We used to "yabbie" all the time from our dams.
A bit of rabbit on a piece of baling twine, thrown into the dam for 20s, pull on the baling twine, and grab him by the tale (you have to be careful, a large one will remove your fingers).
They are quite tasty, but not all are big, the largest one I have caught was around 10inches in length. I don't know why/how they get so large.
Thier claws are the best eating.
Adrian | 2005 4x4 Diesel Ranger CrewCab in Aus | 2012 4x4 CC/SB F250 6.7 in the US
2000 4x4 SC/LB F350 7.3 ZF-6 (sold)
Crawfish are located in the clay soils of Texas. Any place that stays wet. Creek beds ..etc. Use kite string with some bacon tied on end and dangle it in mud holes. They grab on and you have a crawfish. Some are very large. Used to tie them on little parachutes and send them up to our kites. Yank the kite string and down they float to the ground.
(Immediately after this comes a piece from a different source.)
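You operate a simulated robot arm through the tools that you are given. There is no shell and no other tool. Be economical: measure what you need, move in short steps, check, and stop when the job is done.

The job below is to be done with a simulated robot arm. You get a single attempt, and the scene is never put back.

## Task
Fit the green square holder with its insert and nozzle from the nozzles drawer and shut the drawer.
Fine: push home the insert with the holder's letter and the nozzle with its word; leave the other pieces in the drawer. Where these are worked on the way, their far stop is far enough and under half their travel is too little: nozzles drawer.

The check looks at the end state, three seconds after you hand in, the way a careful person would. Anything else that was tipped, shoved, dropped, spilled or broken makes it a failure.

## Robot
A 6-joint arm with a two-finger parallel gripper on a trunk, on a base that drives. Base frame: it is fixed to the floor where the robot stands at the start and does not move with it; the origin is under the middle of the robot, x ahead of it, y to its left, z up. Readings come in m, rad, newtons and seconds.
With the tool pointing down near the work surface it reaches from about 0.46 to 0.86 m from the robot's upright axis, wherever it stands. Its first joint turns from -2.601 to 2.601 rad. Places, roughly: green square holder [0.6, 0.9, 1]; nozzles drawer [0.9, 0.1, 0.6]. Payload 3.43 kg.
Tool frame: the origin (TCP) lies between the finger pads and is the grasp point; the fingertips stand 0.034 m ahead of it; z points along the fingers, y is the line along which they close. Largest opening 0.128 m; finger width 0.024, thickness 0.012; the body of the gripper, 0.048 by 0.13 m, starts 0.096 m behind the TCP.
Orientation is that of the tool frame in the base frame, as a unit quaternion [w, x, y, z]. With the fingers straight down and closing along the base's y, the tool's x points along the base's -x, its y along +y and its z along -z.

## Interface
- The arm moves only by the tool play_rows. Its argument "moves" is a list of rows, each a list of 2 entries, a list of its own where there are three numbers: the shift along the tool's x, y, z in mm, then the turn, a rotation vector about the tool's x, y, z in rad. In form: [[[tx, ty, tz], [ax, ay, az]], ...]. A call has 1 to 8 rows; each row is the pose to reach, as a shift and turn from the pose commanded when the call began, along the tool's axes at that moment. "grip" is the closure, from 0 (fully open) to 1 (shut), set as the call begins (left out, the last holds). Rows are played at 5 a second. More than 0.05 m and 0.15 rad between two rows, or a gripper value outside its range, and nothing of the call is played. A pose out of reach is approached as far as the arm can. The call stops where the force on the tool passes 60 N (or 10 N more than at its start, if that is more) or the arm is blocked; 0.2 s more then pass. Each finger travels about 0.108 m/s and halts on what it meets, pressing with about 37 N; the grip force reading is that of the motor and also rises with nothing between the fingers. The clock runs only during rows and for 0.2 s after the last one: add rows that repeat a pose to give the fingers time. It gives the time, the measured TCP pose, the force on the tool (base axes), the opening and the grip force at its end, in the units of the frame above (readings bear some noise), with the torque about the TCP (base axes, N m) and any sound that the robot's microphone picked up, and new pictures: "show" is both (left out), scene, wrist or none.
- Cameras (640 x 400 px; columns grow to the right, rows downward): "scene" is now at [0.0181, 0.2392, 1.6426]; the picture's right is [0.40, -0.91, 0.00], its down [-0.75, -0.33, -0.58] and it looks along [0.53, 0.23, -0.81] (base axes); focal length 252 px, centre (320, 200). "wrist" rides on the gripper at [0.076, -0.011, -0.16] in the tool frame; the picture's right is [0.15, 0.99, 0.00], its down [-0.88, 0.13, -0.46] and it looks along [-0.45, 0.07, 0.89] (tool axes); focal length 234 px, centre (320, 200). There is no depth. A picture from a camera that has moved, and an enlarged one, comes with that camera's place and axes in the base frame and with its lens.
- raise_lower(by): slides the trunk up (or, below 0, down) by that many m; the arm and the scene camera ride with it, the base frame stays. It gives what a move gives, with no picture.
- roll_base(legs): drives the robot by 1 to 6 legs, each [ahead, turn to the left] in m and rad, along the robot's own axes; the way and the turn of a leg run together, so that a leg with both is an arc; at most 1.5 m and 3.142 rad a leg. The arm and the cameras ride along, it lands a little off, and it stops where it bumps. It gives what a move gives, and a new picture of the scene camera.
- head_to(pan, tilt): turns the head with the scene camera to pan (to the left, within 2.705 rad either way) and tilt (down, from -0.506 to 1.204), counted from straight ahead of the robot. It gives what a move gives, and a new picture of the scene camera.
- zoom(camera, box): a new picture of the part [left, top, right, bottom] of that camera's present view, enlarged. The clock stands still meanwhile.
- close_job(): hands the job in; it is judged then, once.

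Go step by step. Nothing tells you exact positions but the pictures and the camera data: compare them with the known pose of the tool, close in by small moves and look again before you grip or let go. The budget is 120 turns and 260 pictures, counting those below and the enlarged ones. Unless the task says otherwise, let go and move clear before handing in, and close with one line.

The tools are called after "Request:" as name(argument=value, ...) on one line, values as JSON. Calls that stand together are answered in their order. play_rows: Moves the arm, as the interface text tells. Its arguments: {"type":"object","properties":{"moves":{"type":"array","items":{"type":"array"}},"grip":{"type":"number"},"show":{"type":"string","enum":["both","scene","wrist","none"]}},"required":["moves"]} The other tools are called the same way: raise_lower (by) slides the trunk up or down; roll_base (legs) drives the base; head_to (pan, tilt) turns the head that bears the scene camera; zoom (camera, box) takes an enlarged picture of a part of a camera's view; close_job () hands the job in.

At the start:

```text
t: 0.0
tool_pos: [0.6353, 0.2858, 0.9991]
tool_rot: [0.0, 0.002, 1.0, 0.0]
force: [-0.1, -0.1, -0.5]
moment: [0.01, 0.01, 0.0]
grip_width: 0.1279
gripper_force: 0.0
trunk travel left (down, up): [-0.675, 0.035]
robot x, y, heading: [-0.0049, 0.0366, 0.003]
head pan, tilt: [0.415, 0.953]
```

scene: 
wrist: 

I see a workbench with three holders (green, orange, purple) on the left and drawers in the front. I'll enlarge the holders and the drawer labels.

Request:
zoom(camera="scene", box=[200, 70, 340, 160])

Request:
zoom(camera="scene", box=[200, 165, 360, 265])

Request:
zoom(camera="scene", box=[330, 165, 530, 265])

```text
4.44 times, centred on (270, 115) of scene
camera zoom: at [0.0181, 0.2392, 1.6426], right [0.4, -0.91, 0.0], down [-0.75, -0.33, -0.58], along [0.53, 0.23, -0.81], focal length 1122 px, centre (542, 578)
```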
We would then take 'em back to their water holes to be caught again. Then there were the times we would lauch them on top of tin cans. One can fit into another with water in bottom can and a chery bomb in top can for power. Ka Boom ..Off they would go.. with parachute tied to them for a soft landing. They earned their bacon.
It does seem odd to me that in parts of the world that SHOULD have similar climates I have seen nothing about it. All other things being equal (temperature and so on), I would think they should be the same size everywhere. But they don't seem to be.
It is as if there were something special about Australia - almost as if there were magic or some similar force at work...
That thought tends to go off the deep end though. There must be some explanation.
"I always keep some spirits handy, in case I see a snake (which I also keep handy)"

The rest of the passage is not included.